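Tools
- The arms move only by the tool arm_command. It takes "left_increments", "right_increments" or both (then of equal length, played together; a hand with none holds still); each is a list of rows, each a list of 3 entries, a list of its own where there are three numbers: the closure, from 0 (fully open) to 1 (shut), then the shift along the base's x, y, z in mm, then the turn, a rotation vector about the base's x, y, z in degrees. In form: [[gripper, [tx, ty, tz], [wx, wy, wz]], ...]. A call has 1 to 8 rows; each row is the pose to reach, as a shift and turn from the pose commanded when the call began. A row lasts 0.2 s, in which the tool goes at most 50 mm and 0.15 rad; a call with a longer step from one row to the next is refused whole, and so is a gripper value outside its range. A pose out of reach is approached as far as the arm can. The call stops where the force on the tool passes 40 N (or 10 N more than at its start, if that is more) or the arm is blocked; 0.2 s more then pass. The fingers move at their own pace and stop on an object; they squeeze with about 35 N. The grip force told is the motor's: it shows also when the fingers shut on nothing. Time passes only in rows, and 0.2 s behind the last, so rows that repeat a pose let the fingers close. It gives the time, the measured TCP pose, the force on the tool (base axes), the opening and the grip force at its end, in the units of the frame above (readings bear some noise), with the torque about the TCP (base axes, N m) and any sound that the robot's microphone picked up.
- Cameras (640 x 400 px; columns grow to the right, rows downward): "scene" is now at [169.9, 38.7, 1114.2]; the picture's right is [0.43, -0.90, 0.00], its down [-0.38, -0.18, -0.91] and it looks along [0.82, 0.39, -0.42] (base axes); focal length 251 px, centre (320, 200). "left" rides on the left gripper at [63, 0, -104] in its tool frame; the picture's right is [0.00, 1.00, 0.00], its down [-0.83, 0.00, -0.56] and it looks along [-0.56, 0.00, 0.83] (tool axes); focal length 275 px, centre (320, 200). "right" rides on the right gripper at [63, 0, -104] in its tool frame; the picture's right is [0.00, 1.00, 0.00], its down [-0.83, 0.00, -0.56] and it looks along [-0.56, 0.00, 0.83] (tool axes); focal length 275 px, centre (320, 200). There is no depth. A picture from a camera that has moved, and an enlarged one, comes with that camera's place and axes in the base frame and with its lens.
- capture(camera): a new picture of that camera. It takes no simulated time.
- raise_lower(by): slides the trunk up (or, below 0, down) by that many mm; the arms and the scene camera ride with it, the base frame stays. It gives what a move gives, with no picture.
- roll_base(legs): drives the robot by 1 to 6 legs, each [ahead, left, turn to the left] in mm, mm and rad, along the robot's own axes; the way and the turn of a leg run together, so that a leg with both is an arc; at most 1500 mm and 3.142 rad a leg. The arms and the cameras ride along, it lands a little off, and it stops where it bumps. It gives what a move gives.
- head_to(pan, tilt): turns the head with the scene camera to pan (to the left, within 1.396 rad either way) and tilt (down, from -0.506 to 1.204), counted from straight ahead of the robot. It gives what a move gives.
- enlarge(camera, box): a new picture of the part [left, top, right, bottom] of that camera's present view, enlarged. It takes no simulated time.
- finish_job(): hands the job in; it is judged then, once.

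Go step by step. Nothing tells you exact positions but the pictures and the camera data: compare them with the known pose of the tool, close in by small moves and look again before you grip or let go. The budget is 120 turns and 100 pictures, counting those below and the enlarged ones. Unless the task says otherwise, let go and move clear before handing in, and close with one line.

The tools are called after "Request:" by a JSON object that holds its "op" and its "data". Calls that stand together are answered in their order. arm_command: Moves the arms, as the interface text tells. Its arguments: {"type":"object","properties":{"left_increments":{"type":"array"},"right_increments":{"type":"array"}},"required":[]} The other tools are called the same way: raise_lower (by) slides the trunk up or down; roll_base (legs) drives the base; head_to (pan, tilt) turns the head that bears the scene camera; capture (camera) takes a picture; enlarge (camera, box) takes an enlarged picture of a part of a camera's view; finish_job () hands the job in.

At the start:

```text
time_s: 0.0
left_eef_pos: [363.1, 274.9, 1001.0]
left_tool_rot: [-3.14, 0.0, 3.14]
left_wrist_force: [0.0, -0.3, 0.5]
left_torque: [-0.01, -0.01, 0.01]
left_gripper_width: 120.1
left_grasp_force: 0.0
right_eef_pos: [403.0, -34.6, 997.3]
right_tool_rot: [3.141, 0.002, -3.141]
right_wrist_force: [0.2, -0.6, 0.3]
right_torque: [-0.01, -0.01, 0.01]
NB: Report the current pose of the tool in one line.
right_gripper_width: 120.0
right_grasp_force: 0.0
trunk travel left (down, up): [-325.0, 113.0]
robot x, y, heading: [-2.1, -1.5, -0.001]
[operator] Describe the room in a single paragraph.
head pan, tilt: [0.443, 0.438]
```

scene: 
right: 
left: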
________________________________________
== Quoted text ==
This was a pretty cool way to do it, and I will consider using it if I for some reason come across an equation like this again. Will have to say tho, I solved it in only about 1.5 minutes using simple guess n check logic: a^3 + a^2 = 36, and 36 relatively could not be solved with bases greater than 4 or something, so I know the numbers have to be relatively small. I started with a small number, 2, and got 12 as a result. I then decided to double that and try 4. I got 80, which was to big. If 2 was too small, and 4 was too big, 3 was the correct number. Now of course I don't suggest this method but if it's relatively small I suggest something like that if you dont wanna do something like in the video

In my opinion, once you have a root, doing long division is simpler than going through all that factoring.

This could be proven much simpler by applying graphics. Finding out 3 is a solution is easy enough, then it's only a matter of proving there are no others. 1. Since a^3 and a^2 are both exponential functions (in positives), the sum of them would also give us an exponential function, meaning that there is only one solution to this equation. 2. a couldn't be a rational number

Wow so much nicely explained! Great technique. SO much impressed by the clean writing with different colours!!! Well done. Such a mesmerizing channel. #SUPERMATHS

a = 3 by inspection. Long division. Quadratic formula.

All I remember is elementary algebra... so, I ended up going this way: a^3+a^2 = 36 a^3+a^2-36 = 0 At about that time I saw that quadratic form sitting in there, so... a^3+(a+6)(a-6) = 0 At that point, since in real integer terms 3 is the only number that is divisible by all those terms... 27+(3+6)(3-6) = 0 27+(9)(-3) = 0 27-27 = 0 0 = 0 So, a = 3. My brain still refuses to recall intermediate algebra with complex numbers, but, I watch these videos and work the problems in advance... slowly getting back to algebra, in memory of the best math teacher in the world...

Highly impressed with such a technical solution.. Well done.

yo you explained a cube minus b cube formulae, square, delta. but you didnt explain a2 a3 formulae that uses delta. you just typed directly the answer...

Great solution and i also really like the problem!!

I worked this one out via trial and error. 3 to the power of 3 is 27. 3 to the power of 2 is 9. 27+9=36. Therefore, a=3. It is usually quite simple to solve these problems by a process of trial and error if the unknown number is a whole number. If the unknown number is not a whole number, then it becomes much more complicated.
________________________________________
== Set task ==
Retype the section of the quoted text that opens with "Highly impressed with" and closes with "like the problem!!".

== Answer to the task ==
Highly impressed with such a technical solution.. Well done.

yo you explained a cube minus b cube formulae, square, delta. but you didnt explain a2 a3 formulae that uses delta. you just typed directly the answer...

Great solution and i also really like the problem!!